November 23, 2010
By Mandy Lussier
Here are some sobering stats: About 35 percent of all new HIV infections in the United States occur among people under age 29. Homelessness, drug use, and abuse are strongly tied to HIV risk; a 2002 estimate found that nearly 1.7 million homeless and runaway youth live in the United States.
At AIDS Action Committee’s Youth on Fire, we worked with 625 of them last year.
About 30 percent of our members identify as LGBTQ. And 20 percent of our members engaged in survival sex work last year, trading sex for food, clothing, or a place to stay. This puts them at a higher risk of contracting HIV and other sexually transmitted diseases, along with experiencing damaging sexual and physical violence. They are also more likely to have unpleasant, to put it mildly, encounters with law enforcement and to be incarcerated.

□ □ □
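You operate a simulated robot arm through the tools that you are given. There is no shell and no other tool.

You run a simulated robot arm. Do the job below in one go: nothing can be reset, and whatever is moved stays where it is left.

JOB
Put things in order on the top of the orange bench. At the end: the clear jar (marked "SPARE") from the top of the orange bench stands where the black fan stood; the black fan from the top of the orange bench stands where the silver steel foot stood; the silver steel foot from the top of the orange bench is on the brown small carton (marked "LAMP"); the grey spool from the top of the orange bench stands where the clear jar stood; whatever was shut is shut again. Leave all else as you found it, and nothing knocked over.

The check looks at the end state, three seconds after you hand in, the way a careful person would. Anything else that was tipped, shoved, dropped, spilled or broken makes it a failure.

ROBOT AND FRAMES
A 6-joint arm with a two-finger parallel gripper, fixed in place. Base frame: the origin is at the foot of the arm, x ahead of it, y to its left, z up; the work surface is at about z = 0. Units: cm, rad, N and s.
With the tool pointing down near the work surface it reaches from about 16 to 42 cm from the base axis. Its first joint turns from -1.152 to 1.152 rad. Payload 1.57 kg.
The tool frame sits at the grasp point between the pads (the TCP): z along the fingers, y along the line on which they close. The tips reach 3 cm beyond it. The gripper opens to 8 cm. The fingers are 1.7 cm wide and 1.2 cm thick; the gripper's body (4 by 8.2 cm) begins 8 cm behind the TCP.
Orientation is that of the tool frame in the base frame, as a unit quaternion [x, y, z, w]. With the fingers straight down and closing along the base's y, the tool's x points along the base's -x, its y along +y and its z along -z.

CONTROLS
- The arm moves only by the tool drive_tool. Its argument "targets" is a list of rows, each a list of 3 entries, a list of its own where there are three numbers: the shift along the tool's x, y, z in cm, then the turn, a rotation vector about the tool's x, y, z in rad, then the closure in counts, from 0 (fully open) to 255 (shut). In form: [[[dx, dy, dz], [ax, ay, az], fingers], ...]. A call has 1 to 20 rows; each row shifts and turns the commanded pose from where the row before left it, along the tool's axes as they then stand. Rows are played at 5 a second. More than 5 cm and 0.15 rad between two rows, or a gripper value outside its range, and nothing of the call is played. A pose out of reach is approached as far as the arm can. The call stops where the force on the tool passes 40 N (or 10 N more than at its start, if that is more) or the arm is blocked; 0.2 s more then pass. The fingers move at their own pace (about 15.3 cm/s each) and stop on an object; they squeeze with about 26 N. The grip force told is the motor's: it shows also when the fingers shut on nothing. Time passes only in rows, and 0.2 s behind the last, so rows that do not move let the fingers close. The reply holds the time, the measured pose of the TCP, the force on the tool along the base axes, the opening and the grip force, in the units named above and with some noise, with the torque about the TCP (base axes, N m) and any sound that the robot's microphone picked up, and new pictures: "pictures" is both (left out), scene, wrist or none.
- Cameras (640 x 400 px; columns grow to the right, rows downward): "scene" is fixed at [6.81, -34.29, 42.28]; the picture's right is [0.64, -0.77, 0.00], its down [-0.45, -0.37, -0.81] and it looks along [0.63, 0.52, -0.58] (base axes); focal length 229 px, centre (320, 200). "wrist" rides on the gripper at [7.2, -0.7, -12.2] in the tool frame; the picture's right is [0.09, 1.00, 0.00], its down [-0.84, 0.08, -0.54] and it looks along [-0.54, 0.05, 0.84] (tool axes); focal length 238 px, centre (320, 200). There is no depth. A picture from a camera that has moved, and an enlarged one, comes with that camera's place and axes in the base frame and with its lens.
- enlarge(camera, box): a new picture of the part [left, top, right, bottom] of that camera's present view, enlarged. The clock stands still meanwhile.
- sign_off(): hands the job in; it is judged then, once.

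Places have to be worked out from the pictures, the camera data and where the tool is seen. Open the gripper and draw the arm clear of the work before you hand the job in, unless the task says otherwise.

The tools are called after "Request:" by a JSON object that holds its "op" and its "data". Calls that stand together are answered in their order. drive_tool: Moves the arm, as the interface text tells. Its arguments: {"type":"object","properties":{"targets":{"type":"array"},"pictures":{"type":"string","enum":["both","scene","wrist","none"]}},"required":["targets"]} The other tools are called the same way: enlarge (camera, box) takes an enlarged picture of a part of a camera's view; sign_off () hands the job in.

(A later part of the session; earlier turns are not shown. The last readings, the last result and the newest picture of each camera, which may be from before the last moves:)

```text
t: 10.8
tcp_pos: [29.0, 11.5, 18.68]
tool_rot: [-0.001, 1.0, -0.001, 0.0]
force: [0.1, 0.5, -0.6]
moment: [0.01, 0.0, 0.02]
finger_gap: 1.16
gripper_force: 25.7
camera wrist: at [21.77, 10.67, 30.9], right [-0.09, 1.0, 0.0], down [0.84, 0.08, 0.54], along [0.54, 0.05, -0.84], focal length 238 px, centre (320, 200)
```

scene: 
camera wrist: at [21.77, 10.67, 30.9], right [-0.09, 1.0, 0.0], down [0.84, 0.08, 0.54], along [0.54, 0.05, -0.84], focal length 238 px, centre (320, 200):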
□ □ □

Youth on Fire provides resources that meet basic human needs like hot meals, showers, and clothing. We also offer free, on-site LGBTQ-friendly healthcare and therapy, bi-weekly groups and supported referrals to other ally agencies. And we deliberately hire staff, interns, and volunteers that reflect the communities we serve-which include having openly queer staff. But we are not a shelter. And we face significant difficulties finding appropriate shelter for our LGBTQ members.
The irony in this is that many of our LGBTQ members have either been kicked out of their homes, or run away from them, because they were subjected to physical, emotional, sexual, and mental abuse because of their sexual orientation or gender identity. At many of the available shelters for young people in Massachusetts, they find the same abuse from their homeless peers and, at times, staff members. It’s so bad that it’s not unusual for homeless queer youth to tell us that they actually feel safer on the streets than in shelters.
Here’s just one example. Two members of Youth on Fire, who are in a long-term relationship, were forced to temporarily leave the shelter where they had been living for a year. They had been “caught” hugging-something that other clients were able to do without consequence or even a second glance. The two young women had been sleeping in the same room since their arrival but a month prior were “outed” to staff by one of the clients. Since then, they had to occupy separate rooms and were told that they could not be in the bathroom together even though all the other women could use it at once.
There is a severe lack of shelter housing for homeless youth, particularly those who are LGBTQ. And most mainstream providers are ignorant of the needs of LGBTQ youth, and misunderstand issues such as survival sex, which is more common among homeless trans and gay/bi male youth.
As providers, we strive to offer the best services possible for our queer youth, but we all too often find ourselves in a quandary; where do we refer our clients knowing they may face the same violence and harassment in a shelter or housing program they would on the streets and in their families?
November is National Homeless Youth Awareness Month. I can tell you without reservation that homeless queer youth are resourceful and resilient survivors and they deserve our support and recognition. I can also assure you that you can make a difference. Donate your time, your money, or your resources to drop-ins, shelters, and other organizations that already have a commitment to making the world a safer place for LGBTQ youth. Or become an ally within organizations that don’t have an expressed commitment to LGBTQ youth – imagine what it would have been like for the two women mentioned above if there had been even one ally at the shelter. Additionally, you can use your voice to speak out against homophobia and transphobia: to your colleagues, communities, and legislators.
Mandy Lussier is the Safe Spaces Health Educator at Youth on Fire.